Pero el poblamiento de la pampa había comenzado antes, aproximadamente en el 9000 a.C. Desde entonces y hasta la llegada de los europeos, los tehuelches desarrollaron un modo de vida cazador-recolector, desplazándose en pos de las manadas de guanacos. Las culturas pampeanas y patagónicas no pudieron sedentarizarse y, por lo tanto, desarrollar la agricultura ni la consecuente agroalfarería, debido a que la ecología de sus territorios hacía que su economía más sustentable fuera la basada en un sistema “primitivo” de caza y recolección. Más tarde, con la proliferación de los caballos importados por los españoles, cazaban ganado cimarrón.
En cuanto al Nordeste, una zona naturalmente selvática de grandes sistemas hídricos formados por los ríos Paraná, Paraguay, Uruguay, Salado del Norte, Bermejo y el Pilcomayo, al ser pródiga en pesca, caza y frutos hizo que resultara mucho más económico un modo de vida cazador-recolector que la agricultura o la ganadería.

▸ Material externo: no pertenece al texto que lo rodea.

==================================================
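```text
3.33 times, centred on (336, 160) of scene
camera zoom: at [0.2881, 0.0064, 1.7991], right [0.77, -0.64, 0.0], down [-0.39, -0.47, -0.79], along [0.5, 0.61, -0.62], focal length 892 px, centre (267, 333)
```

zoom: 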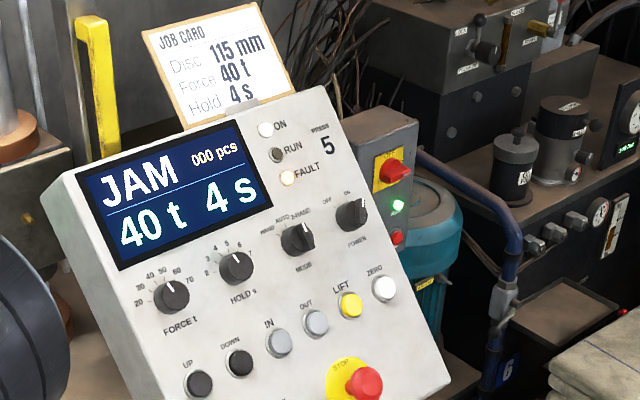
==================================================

Sociedades indígenas dominantes transmitieron sus culturas a otras. Así como los quechuas transculturaron mucho a las etnias del Noroeste y los mapuches a los del Sur, lo mismo hicieron en toda la Mesopotamia los guaraníes.
Los distintos grupos étnicos que habitaron la región andina del norte y el centro de nuestro territorio fueron los omaguacas, atacamas, huarpes y diaguitas; de estos últimos descienden los calchaquíes. Estos pueblos fueron dominados entre circa 1480 y 1533 por el imperio inca durante un tiempo relativamente breve pero que dejó notoria influencia, ya que hasta hoy el idioma quechua es el predominante en gran parte de la zona andina. Como otros habitantes de la región, tenían conocimientos muy avanzados de la agricultura, la construcción de terrazas y el riego artificial. También criaban animales como la llama, que les servían para comerciar con otros grupos indígenas. Entre ellos, los kollas, un grupo étnico en el cual se han fundido gran parte de los atacamas, omaguacas, diaguitas y chichas y que ha recibido una fuerte influencia quechua.